Aún más evidente que esa remirada, destaca en la filmografía de la autora la presencia de las personas a partir de sus rostros y sus gestos1. En su último trabajo Improvisaciones de una ardilla (2017), la estructura confeccionada a través de escenas autónomas plantea de nuevo un contraplano directo con gente por lo general anónima, con audiencias y público presentes en asambleas, en mítines, en reuniones con connotaciones políticas. Del mismo modo, se enfrenta la mirada con la parte trasera de las escenografías donde se exhiben los líderes políticos, o bien se muestra la visión subjetiva de uno de ellos desde dentro de un coche, rodeado de seguidores que aún portan la ideología caliente tras un mitin. En otros casos, los periodistas esperan tiempos muertos interminables hasta que los presidentes de los partidos o el propio del Ejecutivo aparecen —en ocasiones para no conseguir ni una respuesta a sus preguntas— desfilando al otro lado de un cordón policial que solo parece representar y defender a una parte de la ciudadanía: los que ostentan y ejecutan el poder. En general, estas secuencias escenifican los momentos previos a las declaraciones de los representantes del pueblo donde se promete de todo, que es como decir absolutamente nada, y cuyo decorado siempre es más grande e imponente que la acción en proceso de desarrollarse.

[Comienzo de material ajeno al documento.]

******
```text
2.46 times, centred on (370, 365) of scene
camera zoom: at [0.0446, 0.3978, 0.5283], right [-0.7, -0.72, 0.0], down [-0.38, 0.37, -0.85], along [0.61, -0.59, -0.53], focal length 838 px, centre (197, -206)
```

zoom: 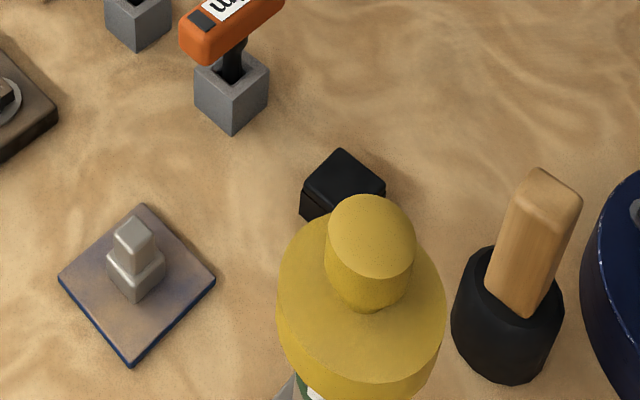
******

En El jurado (2012) la cámara era un ente inquisitivo, subyugante, que no perdía ni un segundo de tiempo en otro elemento que no fuera los rostros de los miembros del jurado popular mientras escuchamos las declaraciones de los abogados, del fiscal, de los testigos, del acusado. La décima carta (2014) es un alegato a la figura de Basilio Martín Patino en un momento donde los recuerdos son evanescentes y la memoria deviene una patria un suspiro antes de ser colonizada. Sin embargo, la realizadora consigue extraer del autor los mejores destellos de sí mismo; la continuación justa a una misiva lanzada casi cincuenta años antes y que esperaba desde entonces si no una respuesta, al menos sí un intento de continuación desde afuera, un cierre que determinara una trayectoria vital y artística dedicada a un cine que representó, en cada momento, su sociedad coetánea y a sus ciudadanos. En cierta manera, La décima carta es un homenaje, pero también es una suerte de relevo.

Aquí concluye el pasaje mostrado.